→ **Requirement 1**
I need one stretch of the excerpt verbatim, from "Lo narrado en" to "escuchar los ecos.".

— start Excerpt —

Una mujer, amiga de su madre, lo acogerá en el pueblo, abandonado, en el que sólo circulan sombras, fantasmas, atravesado por carretas vacías, y un caballo sin jinete que sigue dando vuelta y vuelta, “consciente de que su patrón había cometido un crimen”.

 

—Solamente es el caballo que va y viene. Ellos eran inseparables. Corre por todas partes buscándolo y siempre regresa a estas horas. Quizá el pobre no puede con su remordimiento. ¿Cómo hasta los animales se dan cuenta de cuando cometen un crimen, no?[6]

 


No nos corresponde dar aquí más detalles de la(s) trama(s) en la novela. Señalar, eso sí, los Leitmotiven que apuntalan la estructura de la narración: aventuras y desventuras de Pedro Páramo, sus mujeres, sus hijos, legítimos e ilegítimos. Sueños y angustias de las mujeres, en una época en la que las agresiones llegaban con más frecuencia que la lluvia, la puja por el dinero y la tierra, los oleajes de la “revolución”. Y un cura católico, el padre Renterías, que lidia con las encrucijadas típicas de la época, conceder la indulgencia a alguien, quien, entre otras cosas, asesinara a su hermano y violentara a su sobrina. “Un puñado de monedas de oro” deja el peticionario, esperando que así su hijo fallecido consiguiera el perdón de Dios.

 

Lo narrado en torno a los personajes es aquí un abanico de herramientas para capturar el substratum de la obra: cómo puede el lector introducirse en ese mundo que engaña con lo “ficticio”, y codearse con las figuras que más bien parecen nadar entre las nubes. Sobre todo: escuchar los ecos.

— end Excerpt —

→ **Requirement 2**
Only one stretch of the data below should be repeated: the lines from the line containing "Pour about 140" through the line containing "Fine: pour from", inclusive, exactly as they are. Give them as a numbered list, with blank lines left out.

— start Provided material —

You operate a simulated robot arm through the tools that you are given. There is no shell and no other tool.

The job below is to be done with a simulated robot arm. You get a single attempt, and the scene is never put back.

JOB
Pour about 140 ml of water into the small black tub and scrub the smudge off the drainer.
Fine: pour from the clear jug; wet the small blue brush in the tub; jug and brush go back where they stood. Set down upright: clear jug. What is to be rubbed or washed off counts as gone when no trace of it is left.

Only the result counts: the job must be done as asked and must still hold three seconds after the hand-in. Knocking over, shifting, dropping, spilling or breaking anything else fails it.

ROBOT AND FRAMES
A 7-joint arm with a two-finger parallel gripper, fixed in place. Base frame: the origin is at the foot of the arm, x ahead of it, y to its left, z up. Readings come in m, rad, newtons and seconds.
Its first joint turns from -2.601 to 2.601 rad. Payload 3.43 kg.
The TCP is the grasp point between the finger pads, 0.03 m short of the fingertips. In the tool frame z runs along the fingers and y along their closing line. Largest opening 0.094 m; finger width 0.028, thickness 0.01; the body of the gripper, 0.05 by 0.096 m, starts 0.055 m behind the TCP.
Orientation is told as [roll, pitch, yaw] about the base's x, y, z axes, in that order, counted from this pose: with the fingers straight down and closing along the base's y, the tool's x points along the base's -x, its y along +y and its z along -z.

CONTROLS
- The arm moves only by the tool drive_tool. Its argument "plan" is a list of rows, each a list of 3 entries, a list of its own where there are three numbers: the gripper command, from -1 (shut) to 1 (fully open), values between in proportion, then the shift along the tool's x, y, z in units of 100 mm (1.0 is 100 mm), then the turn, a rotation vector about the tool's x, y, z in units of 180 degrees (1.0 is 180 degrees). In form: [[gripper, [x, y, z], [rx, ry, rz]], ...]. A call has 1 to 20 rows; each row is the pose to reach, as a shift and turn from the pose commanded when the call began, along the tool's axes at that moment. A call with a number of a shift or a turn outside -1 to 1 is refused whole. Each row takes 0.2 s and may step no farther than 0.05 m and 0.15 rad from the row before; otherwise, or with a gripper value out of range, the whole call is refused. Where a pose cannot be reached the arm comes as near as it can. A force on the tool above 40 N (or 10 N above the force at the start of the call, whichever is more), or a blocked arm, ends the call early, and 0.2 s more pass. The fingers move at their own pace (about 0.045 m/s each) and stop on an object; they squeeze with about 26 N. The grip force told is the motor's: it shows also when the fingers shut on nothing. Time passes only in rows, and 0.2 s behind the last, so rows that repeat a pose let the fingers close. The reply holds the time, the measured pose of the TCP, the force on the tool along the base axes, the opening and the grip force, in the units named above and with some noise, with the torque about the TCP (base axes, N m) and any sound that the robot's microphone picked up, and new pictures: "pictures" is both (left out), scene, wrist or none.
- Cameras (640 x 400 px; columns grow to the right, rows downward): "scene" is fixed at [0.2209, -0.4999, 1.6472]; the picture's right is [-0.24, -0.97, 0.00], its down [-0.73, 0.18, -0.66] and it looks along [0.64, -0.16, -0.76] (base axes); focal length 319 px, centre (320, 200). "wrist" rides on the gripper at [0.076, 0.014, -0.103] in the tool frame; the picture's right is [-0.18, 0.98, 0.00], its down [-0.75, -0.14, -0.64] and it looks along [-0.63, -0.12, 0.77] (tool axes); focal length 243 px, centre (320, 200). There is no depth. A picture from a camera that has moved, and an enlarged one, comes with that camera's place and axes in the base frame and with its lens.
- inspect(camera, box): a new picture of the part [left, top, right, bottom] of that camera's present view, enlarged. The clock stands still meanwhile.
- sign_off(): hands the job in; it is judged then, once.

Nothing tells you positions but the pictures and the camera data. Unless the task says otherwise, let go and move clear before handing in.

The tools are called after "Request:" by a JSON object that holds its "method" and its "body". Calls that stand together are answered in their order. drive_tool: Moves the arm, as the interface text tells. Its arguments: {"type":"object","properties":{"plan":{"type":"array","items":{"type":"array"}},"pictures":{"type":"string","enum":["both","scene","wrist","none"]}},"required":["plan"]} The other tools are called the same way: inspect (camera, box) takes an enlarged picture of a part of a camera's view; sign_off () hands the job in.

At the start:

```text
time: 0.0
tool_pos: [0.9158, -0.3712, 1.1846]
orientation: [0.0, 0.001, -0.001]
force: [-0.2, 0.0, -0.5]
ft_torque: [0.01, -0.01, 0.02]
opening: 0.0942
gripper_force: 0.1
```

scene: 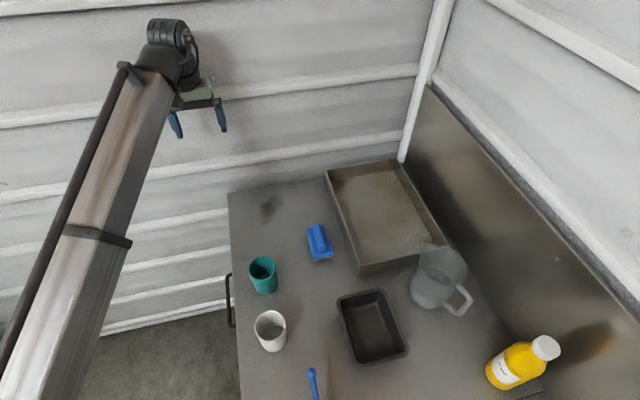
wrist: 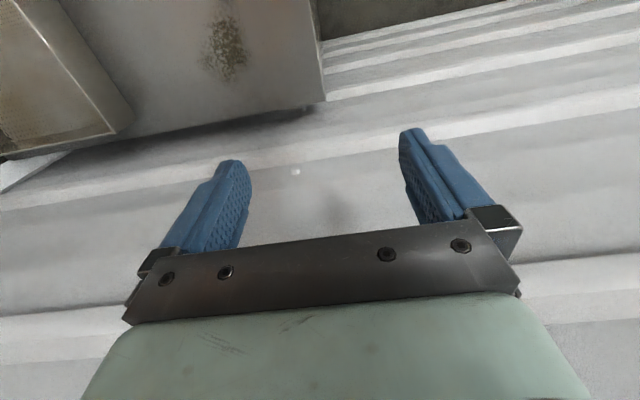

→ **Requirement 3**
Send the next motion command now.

— end Provided material —

→ **Final result 1**
Lo narrado en torno a los personajes es aquí un abanico de herramientas para capturar el substratum de la obra: cómo puede el lector introducirse en ese mundo que engaña con lo “ficticio”, y codearse con las figuras que más bien parecen nadar entre las nubes. Sobre todo: escuchar los ecos.

→ **Final result 2**
1. Pour about 140 ml of water into the small black tub and scrub the smudge off the drainer.
2. Fine: pour from the clear jug; wet the small blue brush in the tub; jug and brush go back where they stood. Set down upright: clear jug. What is to be rubbed or washed off counts as gone when no trace of it is left.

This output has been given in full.